| 要旨トップ | 目次 | 日本生態学会第67回全国大会 (2020年3月、名古屋) 講演要旨
ESJ67 Abstract


一般講演(ポスター発表) P2-PC-421  (Poster presentation)

環境DNAから見た淀川におけるコクチバスとチャネルキャットフィッシュの分布
Distribution of smallmouth bass and channel catfish in Yodo River: evaluation using environmental DNA

*山本義彦(大阪環農水研・多様性, 神戸大院), 本郷真理(龍谷大院), 山中裕樹(龍谷大), 源利文(神戸大院)
*Yoshihiko YAMAMOTO(Biodiv.
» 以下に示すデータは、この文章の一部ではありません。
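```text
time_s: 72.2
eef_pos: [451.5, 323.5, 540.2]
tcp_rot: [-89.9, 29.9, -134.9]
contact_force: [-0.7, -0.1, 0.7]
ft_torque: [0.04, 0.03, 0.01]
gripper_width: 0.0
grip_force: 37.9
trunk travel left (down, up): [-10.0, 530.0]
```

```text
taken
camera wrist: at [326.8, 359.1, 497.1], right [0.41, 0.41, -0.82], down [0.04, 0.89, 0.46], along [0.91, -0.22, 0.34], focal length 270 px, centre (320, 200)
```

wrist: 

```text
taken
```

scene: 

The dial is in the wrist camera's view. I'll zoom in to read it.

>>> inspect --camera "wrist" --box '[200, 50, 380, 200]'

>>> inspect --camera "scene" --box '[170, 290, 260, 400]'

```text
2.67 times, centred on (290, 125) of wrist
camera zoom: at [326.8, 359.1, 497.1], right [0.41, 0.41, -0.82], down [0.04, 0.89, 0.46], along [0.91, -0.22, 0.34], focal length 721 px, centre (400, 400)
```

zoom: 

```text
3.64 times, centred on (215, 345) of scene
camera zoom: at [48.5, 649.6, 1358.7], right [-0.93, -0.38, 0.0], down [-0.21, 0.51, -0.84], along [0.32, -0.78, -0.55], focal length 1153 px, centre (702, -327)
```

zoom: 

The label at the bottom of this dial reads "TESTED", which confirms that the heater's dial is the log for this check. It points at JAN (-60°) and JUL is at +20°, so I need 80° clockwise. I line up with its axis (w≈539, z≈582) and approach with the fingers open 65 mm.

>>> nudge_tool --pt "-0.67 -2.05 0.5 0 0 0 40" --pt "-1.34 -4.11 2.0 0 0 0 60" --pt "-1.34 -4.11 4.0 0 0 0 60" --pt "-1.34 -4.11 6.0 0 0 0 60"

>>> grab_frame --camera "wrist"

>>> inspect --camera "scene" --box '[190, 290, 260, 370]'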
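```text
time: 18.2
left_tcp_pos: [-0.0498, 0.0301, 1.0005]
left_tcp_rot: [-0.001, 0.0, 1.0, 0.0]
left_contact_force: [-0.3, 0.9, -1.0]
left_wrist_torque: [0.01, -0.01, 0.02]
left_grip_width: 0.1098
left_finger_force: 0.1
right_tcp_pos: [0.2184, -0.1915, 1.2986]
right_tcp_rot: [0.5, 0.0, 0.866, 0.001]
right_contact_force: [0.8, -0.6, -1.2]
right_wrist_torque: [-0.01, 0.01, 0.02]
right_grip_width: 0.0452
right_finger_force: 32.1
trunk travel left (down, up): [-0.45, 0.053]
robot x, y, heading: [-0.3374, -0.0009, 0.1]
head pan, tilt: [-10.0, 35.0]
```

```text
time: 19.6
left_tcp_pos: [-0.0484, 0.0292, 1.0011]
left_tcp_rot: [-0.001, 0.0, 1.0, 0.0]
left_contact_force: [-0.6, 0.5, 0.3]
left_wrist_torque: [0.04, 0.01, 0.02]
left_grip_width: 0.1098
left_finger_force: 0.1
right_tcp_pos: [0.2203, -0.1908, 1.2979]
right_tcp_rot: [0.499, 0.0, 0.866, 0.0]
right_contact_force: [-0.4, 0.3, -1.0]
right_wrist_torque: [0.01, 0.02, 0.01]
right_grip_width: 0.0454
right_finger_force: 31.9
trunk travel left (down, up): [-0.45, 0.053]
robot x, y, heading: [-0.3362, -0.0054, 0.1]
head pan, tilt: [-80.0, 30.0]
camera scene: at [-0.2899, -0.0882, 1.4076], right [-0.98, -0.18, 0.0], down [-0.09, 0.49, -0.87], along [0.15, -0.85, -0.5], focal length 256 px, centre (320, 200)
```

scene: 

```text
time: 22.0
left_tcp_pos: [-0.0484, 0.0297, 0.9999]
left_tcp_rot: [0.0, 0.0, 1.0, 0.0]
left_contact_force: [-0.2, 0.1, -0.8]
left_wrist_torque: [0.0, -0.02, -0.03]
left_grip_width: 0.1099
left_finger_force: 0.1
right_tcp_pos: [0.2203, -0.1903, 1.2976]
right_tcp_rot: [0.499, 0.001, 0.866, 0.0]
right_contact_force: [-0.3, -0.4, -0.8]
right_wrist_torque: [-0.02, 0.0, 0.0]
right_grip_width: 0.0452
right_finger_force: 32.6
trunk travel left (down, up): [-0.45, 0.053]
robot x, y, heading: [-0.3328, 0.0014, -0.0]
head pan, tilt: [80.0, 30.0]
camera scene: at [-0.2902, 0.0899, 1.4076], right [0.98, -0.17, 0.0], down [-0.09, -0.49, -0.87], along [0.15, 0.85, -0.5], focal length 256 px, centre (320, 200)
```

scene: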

C. Osaka, Kobe Univ.), Masamichi HONGO(Grad Sc, Ryukoku Univ.), Hiroki YAMANAKA(Ryukoku Univ.), Toshifumi MINAMOTO(Kobe Univ.)

淀川は大阪府を流れる河川で、イタセンパラやヨドゼゼラといった絶滅危惧種が生息し、大阪府レッドリスト2014では生物多様性ホットスポットとしてワンド群がAランクに掲載されている。近年、イタセンパラ等の保全のために一部のワンドの環境改善や外来魚類の防除が進められ、イタセンパラのみならず在来魚種数の増加が報告されている。しかしながら、本流では特定外来生物であるコクチバスとチャネルキャットフィッシュが、2012年に新たに確認されている。生態系の新たな脅威となり得るこれら2種の分布を広域的に把握するため、上流側は木津川、宇治川、桂川のそれぞれが淀川に合流する地点から、下流側は淀川大堰までの約27kmの区間で、97地点(本流34地点、ワンド63地点)の河川水を対象に環境DNA分析を行った。分析はリアルタイムPCRを用いたTaqManプローブ法による種特異的な検出系を用いた。ワンドについては、採水時に本流との接続の有無について目視確認した。
その結果、コクチバスの本流での検出率は70%、ワンドでは52%であった。チャネルキャットフィッシュは同様に32%、13%であった。両種とも本流の調査区間の上流から下流にかけて広い範囲で検出された。また、ワンドで検出されたのは全て本流と接続しているワンドであり、本流から隔離されたワンドには2種は生息しないか、もしくは生息がわずかで環境DNAの検出ができなかったと考えられる。しかしながら、増水によりワンドが冠水すれば、本流から容易に侵入することが懸念される。そのため、在来魚の保全の対象となっているワンドにおいては、環境DNAを用いたモニタリングにより侵入を早期に把握し、防除対策を実施することが重要である。